In his THR review, Todd McCarthy said Inside Out — the popular film about the emotions Joy, Anger, Fear, Disgust and Sadness inside the head of a young girl named Riley — "has to be one the most conceptually trippy films ever made as a PG-rated popcorn picture for the general public."
Diving inside the mind of a child to explore her realm of feelings and thoughts, Pixar took a risk by telling a $175 million story that could have gone over the heads of its target audience. But the abstract plot attracted grown-ups and paid off well. After earning stellar reviews, moviegoers worldwide contributed to the film becoming the third-highest Pixar grosser ever at the box office.
Inside Out went on to clean up during awards season — winning 10 Annie Awards and best animated picture at the Golden Globes — and now heads into Oscar night as the category's frontrunner. (The pic also is nominated in the best original screenplay category, but will have to beat Spotlight to take home that prize.)

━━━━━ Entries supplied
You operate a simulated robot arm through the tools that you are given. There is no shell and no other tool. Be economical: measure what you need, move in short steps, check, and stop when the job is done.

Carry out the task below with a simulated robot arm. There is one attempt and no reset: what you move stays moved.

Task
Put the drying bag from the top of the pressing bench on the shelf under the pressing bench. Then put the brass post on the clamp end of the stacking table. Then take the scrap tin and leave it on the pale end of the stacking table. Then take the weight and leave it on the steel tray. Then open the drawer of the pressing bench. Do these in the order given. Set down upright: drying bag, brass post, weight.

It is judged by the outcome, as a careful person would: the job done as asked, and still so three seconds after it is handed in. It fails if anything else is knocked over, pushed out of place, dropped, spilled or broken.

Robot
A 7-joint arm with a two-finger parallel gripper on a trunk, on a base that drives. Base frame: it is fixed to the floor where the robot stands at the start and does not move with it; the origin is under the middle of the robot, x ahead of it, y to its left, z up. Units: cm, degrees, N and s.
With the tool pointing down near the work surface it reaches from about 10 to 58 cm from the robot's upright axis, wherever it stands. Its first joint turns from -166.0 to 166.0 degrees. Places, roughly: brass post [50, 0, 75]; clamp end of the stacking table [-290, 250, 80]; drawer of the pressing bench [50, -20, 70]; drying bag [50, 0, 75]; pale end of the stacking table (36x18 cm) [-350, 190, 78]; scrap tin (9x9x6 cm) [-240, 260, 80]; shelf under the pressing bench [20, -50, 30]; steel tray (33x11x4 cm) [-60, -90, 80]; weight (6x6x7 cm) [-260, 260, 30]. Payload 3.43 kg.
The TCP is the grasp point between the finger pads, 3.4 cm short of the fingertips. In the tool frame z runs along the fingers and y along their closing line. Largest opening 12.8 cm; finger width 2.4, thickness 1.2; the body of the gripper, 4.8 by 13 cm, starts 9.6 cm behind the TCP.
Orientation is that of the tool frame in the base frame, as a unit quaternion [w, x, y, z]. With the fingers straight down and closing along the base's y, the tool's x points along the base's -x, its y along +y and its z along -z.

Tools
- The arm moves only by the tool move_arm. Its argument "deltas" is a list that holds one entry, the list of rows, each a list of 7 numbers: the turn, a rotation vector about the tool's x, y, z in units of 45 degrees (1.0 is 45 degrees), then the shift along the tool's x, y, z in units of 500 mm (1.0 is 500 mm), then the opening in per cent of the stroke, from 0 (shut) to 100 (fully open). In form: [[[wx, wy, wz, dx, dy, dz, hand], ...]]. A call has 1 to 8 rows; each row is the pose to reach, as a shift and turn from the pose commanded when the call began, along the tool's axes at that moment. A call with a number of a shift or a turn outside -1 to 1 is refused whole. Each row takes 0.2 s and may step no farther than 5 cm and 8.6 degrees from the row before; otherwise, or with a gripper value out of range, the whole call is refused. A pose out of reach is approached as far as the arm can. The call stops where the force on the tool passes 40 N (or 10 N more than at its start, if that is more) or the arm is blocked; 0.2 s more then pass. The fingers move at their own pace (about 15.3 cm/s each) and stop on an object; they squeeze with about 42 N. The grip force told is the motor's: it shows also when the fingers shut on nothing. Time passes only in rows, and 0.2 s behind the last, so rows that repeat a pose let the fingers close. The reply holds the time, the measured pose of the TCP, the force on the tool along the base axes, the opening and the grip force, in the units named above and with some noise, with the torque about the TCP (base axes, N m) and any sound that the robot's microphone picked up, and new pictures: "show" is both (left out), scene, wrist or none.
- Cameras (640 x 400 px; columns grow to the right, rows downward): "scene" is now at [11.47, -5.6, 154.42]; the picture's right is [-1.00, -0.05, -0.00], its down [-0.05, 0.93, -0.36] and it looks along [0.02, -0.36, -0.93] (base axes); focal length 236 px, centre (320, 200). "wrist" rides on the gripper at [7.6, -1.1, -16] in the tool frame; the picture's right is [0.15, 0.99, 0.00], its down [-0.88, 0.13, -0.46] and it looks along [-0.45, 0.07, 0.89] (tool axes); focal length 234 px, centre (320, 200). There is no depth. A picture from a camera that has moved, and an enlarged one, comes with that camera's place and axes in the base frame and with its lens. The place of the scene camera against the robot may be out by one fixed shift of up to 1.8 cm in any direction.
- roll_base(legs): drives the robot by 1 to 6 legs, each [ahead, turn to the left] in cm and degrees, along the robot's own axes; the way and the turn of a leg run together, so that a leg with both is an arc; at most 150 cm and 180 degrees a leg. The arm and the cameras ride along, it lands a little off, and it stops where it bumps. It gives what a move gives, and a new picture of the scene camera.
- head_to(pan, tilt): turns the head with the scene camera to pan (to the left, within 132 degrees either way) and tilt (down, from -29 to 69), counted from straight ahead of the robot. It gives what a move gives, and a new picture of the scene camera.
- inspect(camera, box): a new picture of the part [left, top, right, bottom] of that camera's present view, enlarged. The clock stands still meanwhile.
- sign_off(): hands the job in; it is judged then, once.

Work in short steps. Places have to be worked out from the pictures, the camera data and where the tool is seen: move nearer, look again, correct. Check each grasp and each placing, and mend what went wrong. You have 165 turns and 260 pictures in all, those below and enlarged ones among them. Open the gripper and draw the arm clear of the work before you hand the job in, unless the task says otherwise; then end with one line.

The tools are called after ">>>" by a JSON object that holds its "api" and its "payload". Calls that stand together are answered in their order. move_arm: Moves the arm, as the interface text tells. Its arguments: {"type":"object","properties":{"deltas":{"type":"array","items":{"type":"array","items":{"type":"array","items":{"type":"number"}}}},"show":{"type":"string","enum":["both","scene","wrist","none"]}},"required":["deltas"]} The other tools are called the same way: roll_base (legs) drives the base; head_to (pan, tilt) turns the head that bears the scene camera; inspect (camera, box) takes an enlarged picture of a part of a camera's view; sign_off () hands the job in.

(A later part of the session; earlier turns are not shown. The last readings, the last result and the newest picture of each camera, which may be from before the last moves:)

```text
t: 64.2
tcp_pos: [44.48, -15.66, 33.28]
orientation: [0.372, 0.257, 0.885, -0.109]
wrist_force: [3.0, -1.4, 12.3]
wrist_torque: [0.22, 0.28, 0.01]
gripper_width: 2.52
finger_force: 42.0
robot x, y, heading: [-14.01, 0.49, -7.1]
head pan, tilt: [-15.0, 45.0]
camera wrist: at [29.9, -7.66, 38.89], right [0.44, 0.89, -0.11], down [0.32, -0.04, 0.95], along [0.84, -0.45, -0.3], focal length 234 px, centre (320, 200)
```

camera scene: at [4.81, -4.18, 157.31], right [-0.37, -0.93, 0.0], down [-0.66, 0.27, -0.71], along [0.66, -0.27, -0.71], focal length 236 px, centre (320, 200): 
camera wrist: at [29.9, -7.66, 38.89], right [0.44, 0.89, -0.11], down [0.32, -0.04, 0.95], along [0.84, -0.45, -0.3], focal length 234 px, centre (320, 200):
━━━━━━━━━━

In Anomalisa, the characters look like puppets, but the dialogue coming out of their mouths makes up this R-rated love story. The adult-themed stop-motion film, co-directed by Oscar-winner Charlie Kaufman, centers on a depressed middle-aged man who sees everyone in his world as the same until he meets a woman during a business trip. There's cursing and even nudity, during in a very intimate sex scene that took six months to bring to life.
"The quality we went for is a realistic, nuanced but dreamlike and somewhat surreal world,” Kaufman said about using 3D printing to create the human-like characters in the dark comedy.

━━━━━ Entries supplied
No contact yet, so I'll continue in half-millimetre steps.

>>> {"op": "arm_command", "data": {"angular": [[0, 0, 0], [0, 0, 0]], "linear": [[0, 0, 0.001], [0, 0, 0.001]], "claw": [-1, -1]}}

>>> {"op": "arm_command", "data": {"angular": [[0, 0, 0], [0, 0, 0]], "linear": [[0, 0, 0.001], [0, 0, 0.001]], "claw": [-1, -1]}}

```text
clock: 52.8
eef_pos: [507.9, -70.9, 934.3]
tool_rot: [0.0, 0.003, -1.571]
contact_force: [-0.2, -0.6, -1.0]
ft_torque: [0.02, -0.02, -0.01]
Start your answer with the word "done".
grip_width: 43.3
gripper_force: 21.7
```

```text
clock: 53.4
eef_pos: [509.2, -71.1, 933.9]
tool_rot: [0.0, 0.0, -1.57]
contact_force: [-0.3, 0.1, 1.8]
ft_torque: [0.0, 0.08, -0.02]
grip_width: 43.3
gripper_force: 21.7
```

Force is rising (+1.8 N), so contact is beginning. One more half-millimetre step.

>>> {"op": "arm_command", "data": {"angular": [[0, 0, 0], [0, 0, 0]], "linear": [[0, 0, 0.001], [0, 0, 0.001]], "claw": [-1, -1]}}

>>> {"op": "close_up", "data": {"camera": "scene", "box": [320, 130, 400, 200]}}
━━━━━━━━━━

Anomalisa began as a one-act radio play before a Kickstarter campaign raised over $400,000, sending it into production. After premiering at the 2015 Venice Film Festival, it was bought by Paramount and has solidified itself as a best animated picture contender this awards season, earning nominations at the Annie Awards, Golden Globes, Independent Spirit Awards and upcoming Oscars.
BOY AND THE WORLD
Directed by Brazilian artist Ale Abreu, the sketch-story Boy and the World is, at its core, about a boy in search of his father. But instead of using dialogue, the film tells the story with music and pictures. The hand-drawn visuals transform from stick figure-like to immersive and vibrant as the boy travels further away from his home and along his journey.
The fable (from independent distributor GKIDS, which also released When Marnie Was There), is told from the point of view of the child but tackles universal struggles. "This boy could be any poor child — in rich or poor countries — excluded from the globalized world," Abreu said about the protagonist, who communicates with his eyes since he doesn't have a mouth or eyebrows. "It allows for the audience to participate by 'imagining' the character's expressions."
This year's Annie Awards added a new category for best indie feature, which Boy and the World took home.
SHAUN THE SHEEP MOVIE
The stop-motion Shaun the Sheep Movie is a spinoff of Aardman Animation's hit TV series, which is dialogue-free. The silent film sees Shaun and his flock, who are bored with their daily routine, journeying away from their rural home and into the big city.
The challenge of the Lionsgate film was bringing the characters to life without using words, which the movie's sound designer Adrian Rhodes said they accomplished with actors mumbling and making sheep and dog noises. Included in the film are plenty of adult-aimed gags, including when the sheep meet a Hannibal Lecter-like cat, to target an older audience.
In addition to being a critical hit and awards contender, Shaun the Sheep Movie has earned a near-perfect 99 percent score on Rotten Tomatoes.
WHEN MARNIE WAS THERE
When Marnie Was There helped to knock The Peanuts Movie and The Good Dinosaur — which earned Globe and Annie nominations — out of the Oscar running by snagging a place in the animated film category.
The second hand-animated film from GKIDS, Marnie is based on Joan G. Robinson's young-adult book of the same name and tells the coming-of-age story of 12-year-old Anna, who has low self-esteem, and the mysterious Marnie figure.
"For all the Annas and Marnies who will come to the theaters to see this film," said director Hiromasa Yonebayashi, I hope to make a movie that feels like a soulmate — one who might sit next to them and just be by their side." The pic takes place in Japan, but Marnie is blond-haired and blue-eyed, and slightly different each time she appears. "I wanted to create a character who feels like she's somewhere between dreams and reality," said the helmer.
The Academy Awards will air live on Sunday, Feb. 28, at 8:30 p.m. ET/5:30 p.m. PT on ABC.